Information provided

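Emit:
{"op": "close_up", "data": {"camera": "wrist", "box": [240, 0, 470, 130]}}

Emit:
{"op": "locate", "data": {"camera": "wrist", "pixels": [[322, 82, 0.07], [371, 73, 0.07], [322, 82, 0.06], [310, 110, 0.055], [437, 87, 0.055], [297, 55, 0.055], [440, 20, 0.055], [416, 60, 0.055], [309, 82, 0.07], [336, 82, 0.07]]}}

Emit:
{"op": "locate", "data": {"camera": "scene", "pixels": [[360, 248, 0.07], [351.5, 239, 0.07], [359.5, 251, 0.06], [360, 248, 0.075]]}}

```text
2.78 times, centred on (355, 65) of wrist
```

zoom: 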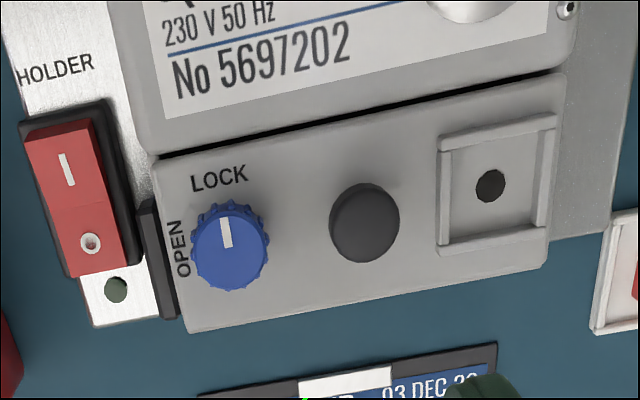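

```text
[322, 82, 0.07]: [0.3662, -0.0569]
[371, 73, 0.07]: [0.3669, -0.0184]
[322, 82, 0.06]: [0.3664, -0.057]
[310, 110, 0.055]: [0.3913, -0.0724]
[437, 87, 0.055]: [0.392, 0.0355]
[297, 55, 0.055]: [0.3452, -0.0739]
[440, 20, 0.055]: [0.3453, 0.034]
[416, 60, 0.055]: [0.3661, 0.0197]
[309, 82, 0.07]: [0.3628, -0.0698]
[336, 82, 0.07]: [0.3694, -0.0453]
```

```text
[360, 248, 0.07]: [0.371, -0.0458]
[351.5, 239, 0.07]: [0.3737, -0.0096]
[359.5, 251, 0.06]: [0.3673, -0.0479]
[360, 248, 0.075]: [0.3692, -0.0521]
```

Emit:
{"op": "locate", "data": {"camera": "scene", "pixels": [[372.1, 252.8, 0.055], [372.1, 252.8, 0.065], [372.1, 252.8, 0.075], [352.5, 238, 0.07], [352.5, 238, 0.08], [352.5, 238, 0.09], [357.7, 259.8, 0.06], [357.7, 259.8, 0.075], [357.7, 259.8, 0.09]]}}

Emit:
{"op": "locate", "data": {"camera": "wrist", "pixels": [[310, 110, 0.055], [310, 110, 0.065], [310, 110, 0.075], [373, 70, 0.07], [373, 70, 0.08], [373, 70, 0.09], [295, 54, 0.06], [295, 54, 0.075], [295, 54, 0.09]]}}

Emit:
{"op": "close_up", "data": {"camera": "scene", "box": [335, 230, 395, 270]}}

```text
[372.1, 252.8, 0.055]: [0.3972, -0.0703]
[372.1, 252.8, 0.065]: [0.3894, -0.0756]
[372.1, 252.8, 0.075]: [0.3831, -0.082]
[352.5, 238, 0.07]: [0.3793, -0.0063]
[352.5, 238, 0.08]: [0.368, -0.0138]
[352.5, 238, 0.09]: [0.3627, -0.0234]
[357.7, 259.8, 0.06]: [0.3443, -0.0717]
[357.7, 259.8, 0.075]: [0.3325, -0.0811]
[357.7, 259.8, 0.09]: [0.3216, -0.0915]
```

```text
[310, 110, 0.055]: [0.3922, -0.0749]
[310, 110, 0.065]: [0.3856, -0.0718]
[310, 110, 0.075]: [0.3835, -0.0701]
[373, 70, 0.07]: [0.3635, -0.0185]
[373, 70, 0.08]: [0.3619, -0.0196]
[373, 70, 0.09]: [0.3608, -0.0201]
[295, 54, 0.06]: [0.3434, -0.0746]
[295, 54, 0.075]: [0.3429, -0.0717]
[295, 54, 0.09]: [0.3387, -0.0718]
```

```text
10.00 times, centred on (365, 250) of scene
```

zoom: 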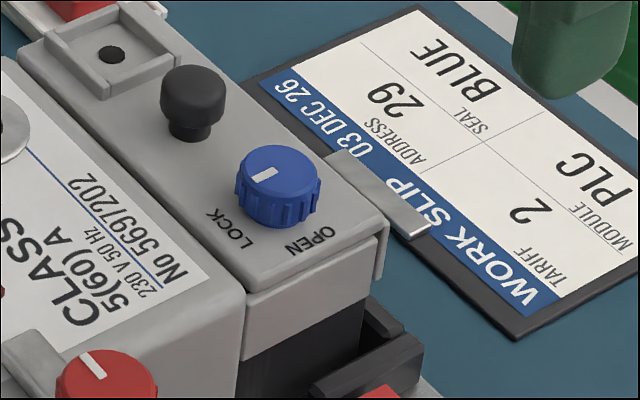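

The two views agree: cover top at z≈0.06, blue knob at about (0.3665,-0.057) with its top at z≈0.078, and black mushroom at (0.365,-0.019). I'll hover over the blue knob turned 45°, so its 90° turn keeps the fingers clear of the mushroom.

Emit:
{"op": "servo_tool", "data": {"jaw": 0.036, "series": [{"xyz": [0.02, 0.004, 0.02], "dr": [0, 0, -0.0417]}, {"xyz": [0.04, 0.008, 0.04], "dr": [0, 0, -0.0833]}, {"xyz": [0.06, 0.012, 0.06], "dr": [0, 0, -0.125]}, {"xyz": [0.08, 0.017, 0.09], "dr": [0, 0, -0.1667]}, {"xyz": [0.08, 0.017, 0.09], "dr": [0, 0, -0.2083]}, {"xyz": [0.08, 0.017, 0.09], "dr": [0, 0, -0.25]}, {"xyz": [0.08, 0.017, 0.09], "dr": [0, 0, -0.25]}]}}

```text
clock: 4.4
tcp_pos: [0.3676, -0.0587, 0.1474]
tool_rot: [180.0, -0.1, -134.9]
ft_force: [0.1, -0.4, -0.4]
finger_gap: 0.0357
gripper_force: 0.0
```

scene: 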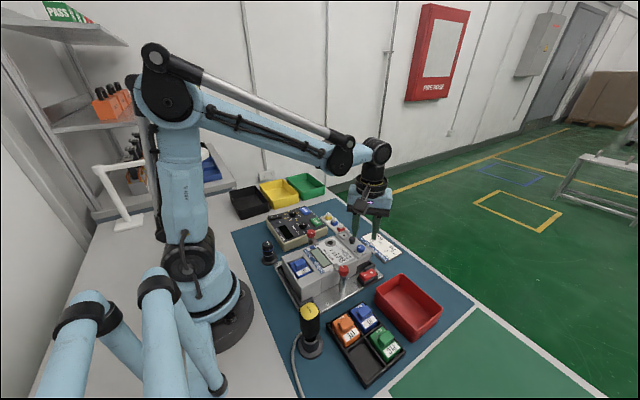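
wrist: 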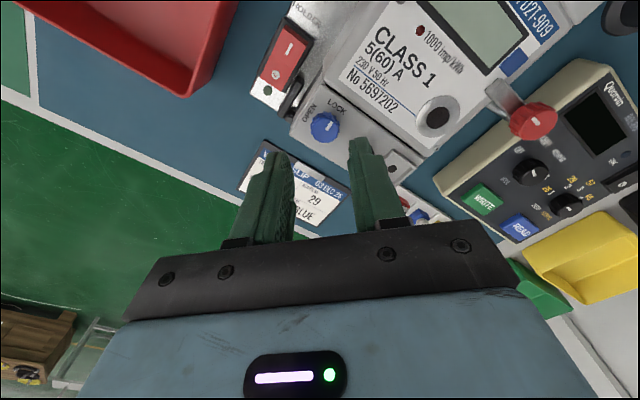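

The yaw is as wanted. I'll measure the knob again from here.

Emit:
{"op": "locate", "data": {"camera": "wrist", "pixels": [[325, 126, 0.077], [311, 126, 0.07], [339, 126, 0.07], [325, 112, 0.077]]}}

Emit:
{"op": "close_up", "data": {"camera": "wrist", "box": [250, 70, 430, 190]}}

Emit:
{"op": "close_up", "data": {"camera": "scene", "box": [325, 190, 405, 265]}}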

Set task
Identify and list each line with the word "centred".

Output for this task
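2.78 times, centred on (355, 65) of wrist
10.00 times, centred on (365, 250) of scene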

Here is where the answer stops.